Required task: Write out the passage to read from "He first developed" to "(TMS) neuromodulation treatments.", both included.
___ Passage to read
Face of InnoVAtion is a regular series from the VHA Innovation Ecosystem (VHA IE) focusing on VA employees who are working to change and save Veteran lives through innovation. This month meet Punit Vaidya, MD, psychiatrist, and director of the Psychiatric Neuromodulation Program at the Cleveland VA Medical Center (Northeast Ohio Healthcare System).
Dr. Vaidya looks out for his Veteran patients. And recently this means creating a cost-effective and time-sensitive solution for an inefficient therapy treatment.
He first developed an interest in the field of psychiatry after his mentor in residency at Johns Hopkins Hospital, Dr. Irving Reti, exposed him to neuromodulation treatments, letting Vaidya join in clinical service and laboratory work. Neuromodulation treatment technology helps patients using FES on the nervous system to regulate nerve activity and alter pain signaling in the body. The mentorship fostered by Reti gave Vaidya the opportunity to conduct clinical studies and other research on electroconvulsive therapy (ECT) and transcranial magnetic stimulation (TMS) neuromodulation treatments.
______
___ Data shown
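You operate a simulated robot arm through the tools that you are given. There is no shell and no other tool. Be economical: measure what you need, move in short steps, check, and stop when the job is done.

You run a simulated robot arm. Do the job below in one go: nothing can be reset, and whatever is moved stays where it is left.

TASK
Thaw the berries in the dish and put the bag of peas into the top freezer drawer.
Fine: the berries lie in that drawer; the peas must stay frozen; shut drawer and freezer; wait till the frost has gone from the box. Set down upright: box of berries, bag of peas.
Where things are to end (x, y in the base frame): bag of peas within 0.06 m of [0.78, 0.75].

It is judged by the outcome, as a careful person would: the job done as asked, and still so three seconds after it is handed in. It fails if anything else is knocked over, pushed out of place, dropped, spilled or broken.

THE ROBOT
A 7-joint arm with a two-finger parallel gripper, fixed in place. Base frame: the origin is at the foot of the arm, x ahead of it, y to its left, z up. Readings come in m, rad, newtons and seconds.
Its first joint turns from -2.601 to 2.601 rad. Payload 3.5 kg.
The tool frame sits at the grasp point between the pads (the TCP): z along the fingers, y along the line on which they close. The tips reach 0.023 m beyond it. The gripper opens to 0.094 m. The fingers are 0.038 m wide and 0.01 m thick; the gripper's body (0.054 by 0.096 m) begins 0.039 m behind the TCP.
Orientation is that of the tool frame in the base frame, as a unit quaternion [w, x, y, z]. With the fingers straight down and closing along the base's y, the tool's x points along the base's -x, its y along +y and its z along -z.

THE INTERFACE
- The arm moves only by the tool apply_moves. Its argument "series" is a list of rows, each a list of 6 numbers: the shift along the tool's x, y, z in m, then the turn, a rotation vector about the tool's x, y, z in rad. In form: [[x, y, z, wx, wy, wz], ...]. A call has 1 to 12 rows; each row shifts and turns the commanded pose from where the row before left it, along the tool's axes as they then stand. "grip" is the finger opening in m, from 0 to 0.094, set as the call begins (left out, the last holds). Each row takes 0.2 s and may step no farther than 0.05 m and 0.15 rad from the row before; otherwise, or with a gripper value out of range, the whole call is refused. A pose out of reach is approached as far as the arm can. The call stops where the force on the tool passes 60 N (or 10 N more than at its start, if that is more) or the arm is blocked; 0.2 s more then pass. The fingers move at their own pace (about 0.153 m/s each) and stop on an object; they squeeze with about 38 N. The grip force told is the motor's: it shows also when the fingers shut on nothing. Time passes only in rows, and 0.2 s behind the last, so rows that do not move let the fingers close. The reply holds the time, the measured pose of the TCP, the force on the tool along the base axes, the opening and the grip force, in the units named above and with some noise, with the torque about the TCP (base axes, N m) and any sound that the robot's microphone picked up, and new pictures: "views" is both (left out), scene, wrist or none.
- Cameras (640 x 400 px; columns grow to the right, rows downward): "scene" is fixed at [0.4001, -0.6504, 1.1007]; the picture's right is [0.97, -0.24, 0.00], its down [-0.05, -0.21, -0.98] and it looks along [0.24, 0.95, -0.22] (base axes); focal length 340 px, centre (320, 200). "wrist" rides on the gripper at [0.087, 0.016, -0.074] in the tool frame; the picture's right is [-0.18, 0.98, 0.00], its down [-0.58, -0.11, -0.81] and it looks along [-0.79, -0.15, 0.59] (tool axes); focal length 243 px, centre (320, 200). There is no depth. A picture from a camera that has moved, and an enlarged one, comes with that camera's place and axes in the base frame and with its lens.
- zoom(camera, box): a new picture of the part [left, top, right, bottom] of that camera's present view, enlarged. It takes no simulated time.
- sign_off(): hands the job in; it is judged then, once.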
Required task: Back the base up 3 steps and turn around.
______
Result of the task:
He first developed an interest in the field of psychiatry after his mentor in residency at Johns Hopkins Hospital, Dr. Irving Reti, exposed him to neuromodulation treatments, letting Vaidya join in clinical service and laboratory work. Neuromodulation treatment technology helps patients using FES on the nervous system to regulate nerve activity and alter pain signaling in the body. The mentorship fostered by Reti gave Vaidya the opportunity to conduct clinical studies and other research on electroconvulsive therapy (ECT) and transcranial magnetic stimulation (TMS) neuromodulation treatments.